Failure to deny would be a WAIVER on the part of the adverse party on certain defenses, those
that concern the genuineness or the execution.
HOWEVER, it is not a waiver to introduce any other DEFENSE ON THE MERITS which does not
contradict the execution/genuineness of the instrument introduced in evidence.
In case: though there was no verified denial of the written instrument, the defense of illegality of
consideration was still allowed to be raised. However, plaintiff (Hibberd) still won because there was no
illegality of consideration.
EMERGENCY RECIT:
McMillian secured merchandise from Brand and Hibberd and sold it. Brand and Hibberd claimed it was
only a deposit and therefore filed an estafa case. Rohde is the defense counsel of Mcmillian. Rhode was
able to strike an agreement for Brand and Hibberd to withdraw the case, in turn he will execute a
promissory note together with Mcmillian to pay the sum owed to them for the value of the merchandise.
Rhode only gave a partial payment of 200 of the 1200, which prompted Hibberd to file suit on the
Promissory Note. Only Rhode appeared and answered BUT did NOT enter a denial on the genuineness
and the execution of the note and Raises only the Special Defense of Illegality of Consideration. Hibberd,
on his part claims that Rohdes special defense of illegality of consideration is cut off by section 103 of the
Code of Civil Procedure (Sec 8 Rule 8 now). The SC ruled that Rohde may still interpose the defense
despite the failure to enter a verified denial of the genuineness and due execution of the note set out in
the complaint because Rule 103 cannot preclude a defendant from introducing any defense on the merits
which does not contradict the execution of the instrument introduced in evidence.
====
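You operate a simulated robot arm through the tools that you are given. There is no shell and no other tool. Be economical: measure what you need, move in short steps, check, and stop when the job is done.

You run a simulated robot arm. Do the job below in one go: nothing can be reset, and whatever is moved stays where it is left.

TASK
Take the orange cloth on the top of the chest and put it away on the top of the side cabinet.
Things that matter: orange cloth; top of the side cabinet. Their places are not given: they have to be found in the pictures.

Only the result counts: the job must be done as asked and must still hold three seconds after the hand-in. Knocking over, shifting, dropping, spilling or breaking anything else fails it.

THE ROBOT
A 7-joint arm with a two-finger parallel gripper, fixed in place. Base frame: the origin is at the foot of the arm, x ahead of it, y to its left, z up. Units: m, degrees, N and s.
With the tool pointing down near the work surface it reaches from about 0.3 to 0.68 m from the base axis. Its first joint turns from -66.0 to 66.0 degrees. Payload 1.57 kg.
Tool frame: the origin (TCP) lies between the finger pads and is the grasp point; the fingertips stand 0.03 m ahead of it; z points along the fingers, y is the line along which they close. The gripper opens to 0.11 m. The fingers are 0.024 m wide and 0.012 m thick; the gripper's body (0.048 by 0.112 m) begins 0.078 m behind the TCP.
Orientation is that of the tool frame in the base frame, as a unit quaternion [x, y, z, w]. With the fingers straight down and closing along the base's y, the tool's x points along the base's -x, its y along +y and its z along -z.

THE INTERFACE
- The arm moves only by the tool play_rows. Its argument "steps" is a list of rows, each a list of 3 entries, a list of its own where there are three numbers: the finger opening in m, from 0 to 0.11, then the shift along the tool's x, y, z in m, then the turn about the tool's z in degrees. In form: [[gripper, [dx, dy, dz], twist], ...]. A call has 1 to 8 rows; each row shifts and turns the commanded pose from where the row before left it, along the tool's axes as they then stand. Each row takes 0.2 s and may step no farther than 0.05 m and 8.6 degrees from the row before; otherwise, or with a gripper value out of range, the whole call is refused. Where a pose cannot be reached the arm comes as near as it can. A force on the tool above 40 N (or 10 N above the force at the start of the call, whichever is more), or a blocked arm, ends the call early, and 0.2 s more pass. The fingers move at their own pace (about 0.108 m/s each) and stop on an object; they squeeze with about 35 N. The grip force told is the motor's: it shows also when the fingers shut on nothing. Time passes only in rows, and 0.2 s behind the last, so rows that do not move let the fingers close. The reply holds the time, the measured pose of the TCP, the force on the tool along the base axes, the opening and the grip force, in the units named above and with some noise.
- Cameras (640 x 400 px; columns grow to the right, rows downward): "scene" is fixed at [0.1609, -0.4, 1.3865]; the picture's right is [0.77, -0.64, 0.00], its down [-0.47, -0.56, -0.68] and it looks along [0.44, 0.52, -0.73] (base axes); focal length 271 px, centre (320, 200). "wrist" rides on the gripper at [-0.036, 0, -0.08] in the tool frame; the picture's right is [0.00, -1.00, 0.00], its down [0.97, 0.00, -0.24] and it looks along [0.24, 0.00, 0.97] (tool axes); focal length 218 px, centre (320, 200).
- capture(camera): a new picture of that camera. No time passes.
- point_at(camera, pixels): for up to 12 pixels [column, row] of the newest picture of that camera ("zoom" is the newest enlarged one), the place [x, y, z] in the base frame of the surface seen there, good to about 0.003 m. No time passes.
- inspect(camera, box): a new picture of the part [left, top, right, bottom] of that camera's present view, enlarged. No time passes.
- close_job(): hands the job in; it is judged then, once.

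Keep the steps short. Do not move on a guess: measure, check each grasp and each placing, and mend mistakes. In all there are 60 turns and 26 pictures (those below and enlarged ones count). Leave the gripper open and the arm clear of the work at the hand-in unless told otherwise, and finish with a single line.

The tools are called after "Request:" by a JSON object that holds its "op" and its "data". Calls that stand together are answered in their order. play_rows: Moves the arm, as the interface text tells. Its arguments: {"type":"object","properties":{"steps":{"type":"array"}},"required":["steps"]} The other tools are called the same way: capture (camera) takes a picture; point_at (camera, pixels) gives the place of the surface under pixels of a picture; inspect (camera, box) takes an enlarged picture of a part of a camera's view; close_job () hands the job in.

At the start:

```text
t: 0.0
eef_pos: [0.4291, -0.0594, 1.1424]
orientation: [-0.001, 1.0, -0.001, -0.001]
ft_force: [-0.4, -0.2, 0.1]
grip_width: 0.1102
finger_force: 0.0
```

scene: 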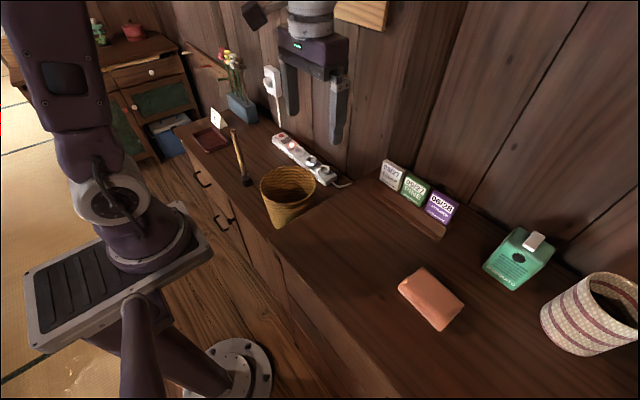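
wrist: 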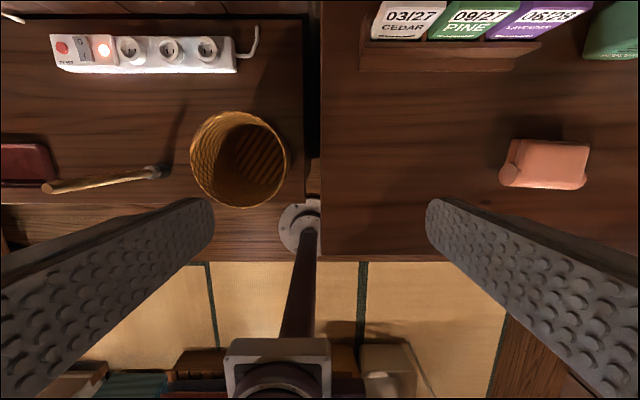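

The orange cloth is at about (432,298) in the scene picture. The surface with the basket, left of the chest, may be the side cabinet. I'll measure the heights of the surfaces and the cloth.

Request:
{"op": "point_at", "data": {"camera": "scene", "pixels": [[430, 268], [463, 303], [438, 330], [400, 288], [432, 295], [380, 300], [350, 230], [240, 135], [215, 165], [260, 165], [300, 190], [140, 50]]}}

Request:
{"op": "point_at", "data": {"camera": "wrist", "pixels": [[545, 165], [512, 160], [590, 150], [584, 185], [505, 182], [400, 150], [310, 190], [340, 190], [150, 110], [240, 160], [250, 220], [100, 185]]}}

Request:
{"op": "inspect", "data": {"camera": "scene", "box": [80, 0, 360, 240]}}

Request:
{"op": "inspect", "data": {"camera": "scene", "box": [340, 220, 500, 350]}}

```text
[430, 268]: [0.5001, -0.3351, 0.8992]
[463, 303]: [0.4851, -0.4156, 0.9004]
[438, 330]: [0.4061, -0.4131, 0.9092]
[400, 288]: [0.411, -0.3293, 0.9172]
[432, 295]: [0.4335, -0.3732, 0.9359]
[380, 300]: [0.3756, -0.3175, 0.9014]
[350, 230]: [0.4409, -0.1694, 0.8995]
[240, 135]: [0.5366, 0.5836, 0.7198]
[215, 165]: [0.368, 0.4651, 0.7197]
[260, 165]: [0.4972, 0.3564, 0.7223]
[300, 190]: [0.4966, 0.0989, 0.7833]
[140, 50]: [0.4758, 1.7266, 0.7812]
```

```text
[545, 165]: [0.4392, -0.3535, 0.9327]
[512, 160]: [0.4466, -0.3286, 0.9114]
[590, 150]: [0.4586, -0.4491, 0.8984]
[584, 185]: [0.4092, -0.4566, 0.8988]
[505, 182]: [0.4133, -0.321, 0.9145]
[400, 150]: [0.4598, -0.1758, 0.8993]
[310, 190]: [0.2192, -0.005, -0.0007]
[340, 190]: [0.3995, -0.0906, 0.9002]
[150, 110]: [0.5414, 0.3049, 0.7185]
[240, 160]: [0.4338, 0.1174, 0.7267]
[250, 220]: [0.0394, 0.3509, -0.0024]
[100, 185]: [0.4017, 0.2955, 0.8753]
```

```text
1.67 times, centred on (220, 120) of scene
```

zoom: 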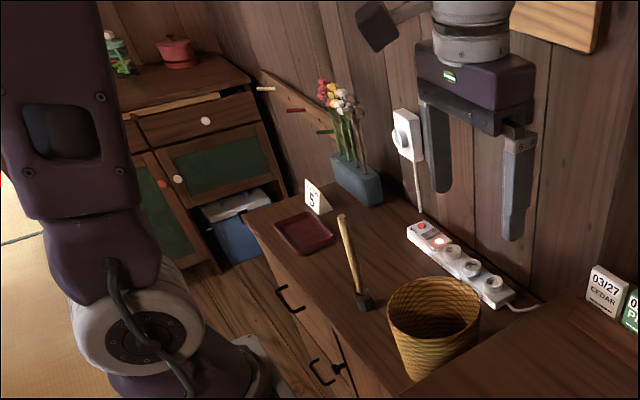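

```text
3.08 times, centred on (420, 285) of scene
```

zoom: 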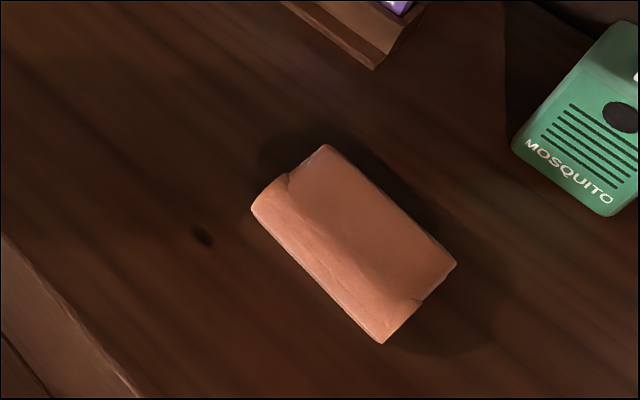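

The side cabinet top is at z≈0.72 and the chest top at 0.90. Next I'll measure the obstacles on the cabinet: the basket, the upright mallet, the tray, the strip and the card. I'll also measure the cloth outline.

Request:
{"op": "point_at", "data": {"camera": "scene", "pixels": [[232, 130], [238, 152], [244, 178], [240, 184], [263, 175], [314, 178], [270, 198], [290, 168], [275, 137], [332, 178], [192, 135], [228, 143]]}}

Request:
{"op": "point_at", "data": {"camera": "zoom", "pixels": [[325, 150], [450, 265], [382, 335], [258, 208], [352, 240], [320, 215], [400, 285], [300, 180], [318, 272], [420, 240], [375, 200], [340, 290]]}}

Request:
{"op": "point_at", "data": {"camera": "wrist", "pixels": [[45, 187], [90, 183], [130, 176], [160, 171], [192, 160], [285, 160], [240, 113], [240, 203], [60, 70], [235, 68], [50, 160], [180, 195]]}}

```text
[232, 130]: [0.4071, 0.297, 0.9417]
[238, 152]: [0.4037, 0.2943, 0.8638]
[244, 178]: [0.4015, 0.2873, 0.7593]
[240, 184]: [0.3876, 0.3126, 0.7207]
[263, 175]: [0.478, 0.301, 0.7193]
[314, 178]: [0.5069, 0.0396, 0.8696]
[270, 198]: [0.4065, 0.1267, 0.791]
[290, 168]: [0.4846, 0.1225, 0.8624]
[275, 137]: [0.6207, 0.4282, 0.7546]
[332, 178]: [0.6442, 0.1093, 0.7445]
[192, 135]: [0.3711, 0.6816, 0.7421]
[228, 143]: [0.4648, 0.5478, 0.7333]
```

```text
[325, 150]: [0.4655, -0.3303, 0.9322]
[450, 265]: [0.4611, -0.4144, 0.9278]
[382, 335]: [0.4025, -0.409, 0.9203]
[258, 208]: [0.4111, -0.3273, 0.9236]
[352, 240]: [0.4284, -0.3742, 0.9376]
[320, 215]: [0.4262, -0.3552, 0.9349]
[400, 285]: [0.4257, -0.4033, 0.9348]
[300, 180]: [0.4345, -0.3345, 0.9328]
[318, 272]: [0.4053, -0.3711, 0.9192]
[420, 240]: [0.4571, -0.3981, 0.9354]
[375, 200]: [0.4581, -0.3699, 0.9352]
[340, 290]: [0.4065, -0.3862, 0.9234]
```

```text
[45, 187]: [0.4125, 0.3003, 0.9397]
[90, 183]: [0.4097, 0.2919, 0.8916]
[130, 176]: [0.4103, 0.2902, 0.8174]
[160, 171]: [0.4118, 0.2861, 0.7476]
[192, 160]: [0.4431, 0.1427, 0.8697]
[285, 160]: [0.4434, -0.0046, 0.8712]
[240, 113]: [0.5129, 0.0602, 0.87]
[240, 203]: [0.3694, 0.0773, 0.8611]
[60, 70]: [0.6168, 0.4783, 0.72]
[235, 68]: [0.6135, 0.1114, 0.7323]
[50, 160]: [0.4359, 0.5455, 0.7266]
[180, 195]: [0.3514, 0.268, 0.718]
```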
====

However Hibberd still
wins because there was no illegality of consideration.
FACTS:
McMillian was in the retail liquor business and secured a stock of merchandise valued at P1,200 from
Brand & Hibberd and sold it.
Brand and Hibberd argue it was only given as a DEPOSIT and filed a case of Estafa agains Mcmillian.
Mcmillian got an attorney, named Rhode for his defense in the estafa case.
According to the SC, it appears that Rhode strongly insisted that McMillian was not guilty of the crime
charged, and no doubt his ability as a lawyer tended to convince the complainants that the criminal
charge was unjustified.
The parties made an agreement: 1) IF Brand & Hibberd would withdraw the estaf complaint. 2) Rohde
agreed to be a jointly and severally liable with Mcmillian to pay tothe firm of Brand and Hibberd, of the city
of Baguio, 1,200 pesos in monthly installments of 100.
Rhode paid 200.
Not stated in case but it appears there were no further payments, hence this case, a suit on the
Promissory Note.

Only Rhode appeared and answered BUT did NOT enter a denial on the genuineness and the execution
of the note.
o Raises only the Special Defense of Illegality of Consideration.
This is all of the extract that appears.